Former MPs, top lawyers give SDP a new national face

Saturday October 30 2010

Mrs Charity Ngilu was the first female candidate to contest for presidency in 1997 on an SDP ticket. Photo/FILE

Former Cabinet ministers and MPs in the Ninth Parliament have regrouped to take over the Social Democratic Party.

A galaxy of youthful faces from civil society and private sector have been lined up apparently to give the party a new face. Some sitting MPs are also said to be interested in joining the party.

Top party positions that were left vacant before the 2007 General Election when SDP’s key officials moved to the Orange Democratic Movement (ODM) have now been occupied by new faces and an array of former MPs, mostly from the National Alliance of Kenya wing of Narc.

Water and Irrigation minister Charity Ngilu is associated with the party that was founded by a fellow minister from Ukambani, the late Johnstone Makau. Mrs Ngilu contest for presidency in 1997 on SDP’s ticket.

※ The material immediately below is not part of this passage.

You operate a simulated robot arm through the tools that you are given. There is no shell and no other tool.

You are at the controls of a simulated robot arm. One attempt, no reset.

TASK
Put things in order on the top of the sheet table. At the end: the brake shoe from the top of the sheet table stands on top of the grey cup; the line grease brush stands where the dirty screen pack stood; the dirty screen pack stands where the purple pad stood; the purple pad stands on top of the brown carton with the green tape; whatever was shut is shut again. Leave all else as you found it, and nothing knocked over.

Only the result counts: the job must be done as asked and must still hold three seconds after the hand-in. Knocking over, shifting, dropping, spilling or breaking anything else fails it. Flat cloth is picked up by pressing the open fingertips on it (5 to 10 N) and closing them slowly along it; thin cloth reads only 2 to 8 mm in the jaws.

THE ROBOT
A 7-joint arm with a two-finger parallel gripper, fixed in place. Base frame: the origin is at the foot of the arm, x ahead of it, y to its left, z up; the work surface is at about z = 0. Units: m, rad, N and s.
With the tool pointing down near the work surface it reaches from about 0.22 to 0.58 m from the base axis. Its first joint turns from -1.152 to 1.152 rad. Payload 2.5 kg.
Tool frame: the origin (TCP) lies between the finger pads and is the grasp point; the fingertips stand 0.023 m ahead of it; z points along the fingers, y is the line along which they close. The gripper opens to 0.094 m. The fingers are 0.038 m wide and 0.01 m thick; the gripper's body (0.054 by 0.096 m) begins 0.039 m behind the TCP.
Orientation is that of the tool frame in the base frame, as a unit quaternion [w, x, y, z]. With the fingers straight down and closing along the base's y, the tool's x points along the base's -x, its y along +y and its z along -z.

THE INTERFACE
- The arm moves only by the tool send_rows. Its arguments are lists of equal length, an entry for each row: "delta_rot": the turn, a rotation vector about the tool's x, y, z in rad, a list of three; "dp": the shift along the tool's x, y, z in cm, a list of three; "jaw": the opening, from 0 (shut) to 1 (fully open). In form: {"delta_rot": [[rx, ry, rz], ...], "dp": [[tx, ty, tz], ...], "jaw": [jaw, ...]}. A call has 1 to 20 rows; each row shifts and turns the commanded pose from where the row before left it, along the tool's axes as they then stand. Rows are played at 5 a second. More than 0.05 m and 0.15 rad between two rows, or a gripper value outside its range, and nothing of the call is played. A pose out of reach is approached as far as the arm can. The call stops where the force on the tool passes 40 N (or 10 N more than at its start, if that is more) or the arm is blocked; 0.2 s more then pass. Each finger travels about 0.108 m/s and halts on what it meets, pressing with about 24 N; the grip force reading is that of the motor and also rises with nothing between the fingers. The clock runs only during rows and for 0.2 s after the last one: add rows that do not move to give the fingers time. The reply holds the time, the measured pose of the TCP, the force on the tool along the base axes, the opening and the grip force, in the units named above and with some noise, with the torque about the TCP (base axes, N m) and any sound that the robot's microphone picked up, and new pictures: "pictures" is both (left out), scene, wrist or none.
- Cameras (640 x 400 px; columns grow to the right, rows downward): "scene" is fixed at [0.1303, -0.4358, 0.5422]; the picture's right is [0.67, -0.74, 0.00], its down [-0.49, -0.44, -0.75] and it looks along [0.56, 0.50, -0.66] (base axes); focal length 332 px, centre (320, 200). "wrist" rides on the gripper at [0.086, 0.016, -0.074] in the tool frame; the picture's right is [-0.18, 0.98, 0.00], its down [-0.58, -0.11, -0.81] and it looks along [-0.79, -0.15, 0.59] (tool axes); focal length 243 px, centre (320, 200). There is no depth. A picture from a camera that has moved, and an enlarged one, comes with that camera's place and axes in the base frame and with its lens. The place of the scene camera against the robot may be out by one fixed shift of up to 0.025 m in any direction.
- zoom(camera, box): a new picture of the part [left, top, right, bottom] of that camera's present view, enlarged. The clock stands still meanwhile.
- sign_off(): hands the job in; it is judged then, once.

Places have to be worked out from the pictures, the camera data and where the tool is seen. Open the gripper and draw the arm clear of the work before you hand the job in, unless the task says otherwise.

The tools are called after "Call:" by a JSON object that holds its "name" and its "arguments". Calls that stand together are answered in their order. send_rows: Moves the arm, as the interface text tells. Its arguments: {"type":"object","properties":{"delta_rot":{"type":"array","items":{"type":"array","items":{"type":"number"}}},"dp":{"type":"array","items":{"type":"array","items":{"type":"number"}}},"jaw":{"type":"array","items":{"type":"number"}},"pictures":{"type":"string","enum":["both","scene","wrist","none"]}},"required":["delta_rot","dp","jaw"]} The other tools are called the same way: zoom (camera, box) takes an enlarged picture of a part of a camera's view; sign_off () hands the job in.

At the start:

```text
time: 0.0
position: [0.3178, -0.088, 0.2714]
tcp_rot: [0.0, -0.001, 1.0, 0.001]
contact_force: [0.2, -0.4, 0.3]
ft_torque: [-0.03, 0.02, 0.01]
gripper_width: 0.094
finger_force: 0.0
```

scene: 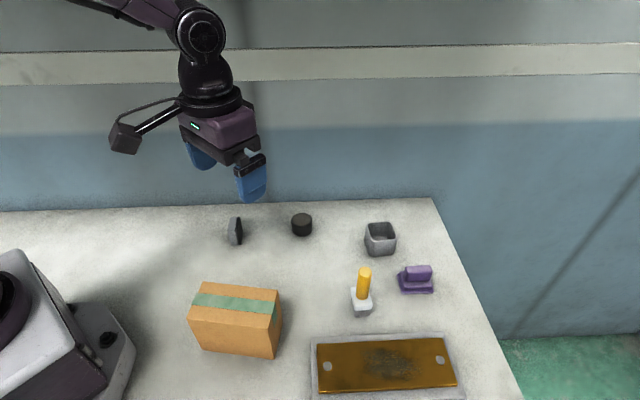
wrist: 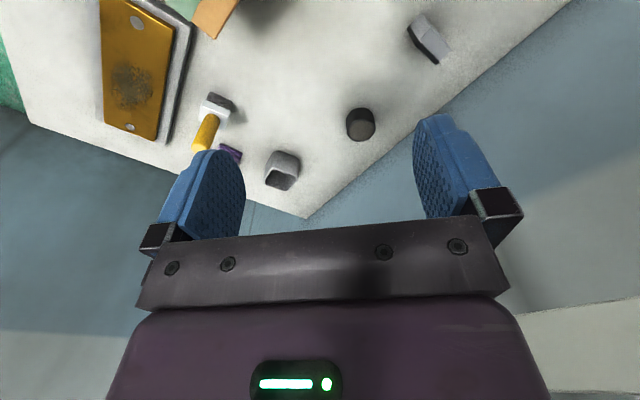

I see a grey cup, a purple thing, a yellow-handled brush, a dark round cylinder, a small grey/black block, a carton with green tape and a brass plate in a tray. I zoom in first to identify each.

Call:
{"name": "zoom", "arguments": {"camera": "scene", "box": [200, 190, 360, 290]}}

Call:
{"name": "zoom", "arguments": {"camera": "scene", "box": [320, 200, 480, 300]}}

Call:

Sources say the party’s National Executive Council convened two months ago and agreed to have the organ reconstituted and fill the various party positions with new faces.

In the new line-up, former Wundanyi MP Mwandawiro Mghanga is the chairman while the vice-chairman is former Co-operative Development and Marketing minister and Manyatta MP Njeru Ndwiga.


“That’s true. I am the SDP vice-chairman. Officials of the party sat down and decided that there was need for new blood in the party to rejuvenate it,” Mr Ndwiga told the Sunday Nation.

The party secretary-general is former Information and Communication minister Mutahi Kagwe while his deputy is former Youth Enterprise Fund official Helen Tombo.

A former permanent secretary, Ms Rachel Nzombo, is the party’s treasurer with former Agriculture assistant minister and Kathiani MP Peter Kaindi deputising her.

The organising secretary is another former Cabinet minister, Mr Mutua Katuku, while former Mwea MP Alfred Nderitu is the environment secretary.

Others include city lawyer Kamotho Waiganjo (constitutional secretary), Ms Judy Thogori (women bureau), a Nairobi lawyer Mr C. K. Kihara, Ms Mary Kirwa (gender secretary), Johnson Sakaja and former ministers Morris Dzoro, Raphael Tuju and Prof Kivutha Kibwana.

Sitting MPs associated with the party include Kilgoris MP Gideon Konchellah, his Gachoka counterpart Mutava Musyimi and assistant ministers Peter Munya and Nderitu Muriithi.

The injection of fresh blood which, Mr Ndwiga says, will be followed by a grand re-launch of the party soon is done in such a way that it will appeal to the youth. Some of the officials are in their 30s.

“The idea is to have a mix of good qualities and youthfulness in its structures,” explained one of the officials.

Those involved in remaking SDP say they had mulled over various options before settling for the party as it was the first in the country to field a serious female presidential contender.

Officials say marketing the party to Kenyans will basically centre on its ideology of social justice and equity and the fact that it is a brand that has been ruling in many countries.

“It’s an international brand that is in power in countries like Germany, Greece and Ukraine among other countries. It’s not a new concept at the global level,” said Mr Kagwe.

At the local level, the SDP is a political vehicle that has probably escaped the label of a tribal party as it has MPs from across the ethnic divide.

Cabinet ministers James Orengo and Prof Anyang’ Nyong’o have in the past been elected on the party’s ticket as have a host of past MPs from Eastern, Central and Nairobi provinces.

However, Mr Kagwe, being a key official of the party, will have to put in some extra efforts to sell the party in his central Kenya backyard where the former Internal Security minister Dr Christopher Murungaru is trying to steer DP to the country’s leadership.

Gichugu MP Martha Karua, too, has a similar vision for Narc Kenya as is former Mathira MP Nderitu Gachagua and Laikipia East MP Mwangi Kiunjuri with their Grand National Union party.

Mr Kagwe says the SDP will not fight with other parties and will leave room for future mergers.